Your goal: Your task is to reproduce the material exactly.

Exercise inputs:
···

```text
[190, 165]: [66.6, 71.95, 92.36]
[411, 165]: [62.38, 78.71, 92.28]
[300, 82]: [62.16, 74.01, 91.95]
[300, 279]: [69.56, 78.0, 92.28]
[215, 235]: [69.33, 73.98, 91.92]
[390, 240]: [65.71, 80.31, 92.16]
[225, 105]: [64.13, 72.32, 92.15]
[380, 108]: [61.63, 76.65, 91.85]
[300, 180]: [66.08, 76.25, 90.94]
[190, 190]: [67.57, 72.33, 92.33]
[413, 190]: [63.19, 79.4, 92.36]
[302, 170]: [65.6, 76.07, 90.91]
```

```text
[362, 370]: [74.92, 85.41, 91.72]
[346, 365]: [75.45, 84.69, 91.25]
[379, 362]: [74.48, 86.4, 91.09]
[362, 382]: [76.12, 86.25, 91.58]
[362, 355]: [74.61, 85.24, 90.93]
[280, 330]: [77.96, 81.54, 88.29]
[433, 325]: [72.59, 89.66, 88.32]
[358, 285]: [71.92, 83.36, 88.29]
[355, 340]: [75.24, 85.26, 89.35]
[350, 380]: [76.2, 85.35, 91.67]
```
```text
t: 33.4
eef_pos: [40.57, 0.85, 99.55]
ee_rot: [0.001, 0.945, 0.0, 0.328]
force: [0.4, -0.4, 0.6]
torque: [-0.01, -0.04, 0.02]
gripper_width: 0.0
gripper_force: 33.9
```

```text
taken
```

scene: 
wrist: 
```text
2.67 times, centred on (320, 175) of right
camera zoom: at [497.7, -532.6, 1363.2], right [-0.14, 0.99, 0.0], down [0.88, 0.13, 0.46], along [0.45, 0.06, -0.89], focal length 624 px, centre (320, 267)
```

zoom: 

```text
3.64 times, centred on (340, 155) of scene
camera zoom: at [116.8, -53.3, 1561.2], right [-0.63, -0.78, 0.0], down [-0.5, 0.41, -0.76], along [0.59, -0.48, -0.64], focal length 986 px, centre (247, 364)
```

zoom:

···

The response:
```text
[190, 165]: [66.6, 71.95, 92.36]
[411, 165]: [62.38, 78.71, 92.28]
[300, 82]: [62.16, 74.01, 91.95]
[300, 279]: [69.56, 78.0, 92.28]
[215, 235]: [69.33, 73.98, 91.92]
[390, 240]: [65.71, 80.31, 92.16]
[225, 105]: [64.13, 72.32, 92.15]
[380, 108]: [61.63, 76.65, 91.85]
[300, 180]: [66.08, 76.25, 90.94]
[190, 190]: [67.57, 72.33, 92.33]
[413, 190]: [63.19, 79.4, 92.36]
[302, 170]: [65.6, 76.07, 90.91]
```

```text
[362, 370]: [74.92, 85.41, 91.72]
[346, 365]: [75.45, 84.69, 91.25]
[379, 362]: [74.48, 86.4, 91.09]
[362, 382]: [76.12, 86.25, 91.58]
[362, 355]: [74.61, 85.24, 90.93]
[280, 330]: [77.96, 81.54, 88.29]
[433, 325]: [72.59, 89.66, 88.32]
[358, 285]: [71.92, 83.36, 88.29]
[355, 340]: [75.24, 85.26, 89.35]
[350, 380]: [76.2, 85.35, 91.67]
```
```text
t: 33.4
eef_pos: [40.57, 0.85, 99.55]
ee_rot: [0.001, 0.945, 0.0, 0.328]
force: [0.4, -0.4, 0.6]
torque: [-0.01, -0.04, 0.02]
gripper_width: 0.0
gripper_force: 33.9
```

```text
taken
```

scene: 
wrist: 
```text
2.67 times, centred on (320, 175) of right
camera zoom: at [497.7, -532.6, 1363.2], right [-0.14, 0.99, 0.0], down [0.88, 0.13, 0.46], along [0.45, 0.06, -0.89], focal length 624 px, centre (320, 267)
```

zoom: 

```text
3.64 times, centred on (340, 155) of scene
camera zoom: at [116.8, -53.3, 1561.2], right [-0.63, -0.78, 0.0], down [-0.5, 0.41, -0.76], along [0.59, -0.48, -0.64], focal length 986 px, centre (247, 364)
```

zoom:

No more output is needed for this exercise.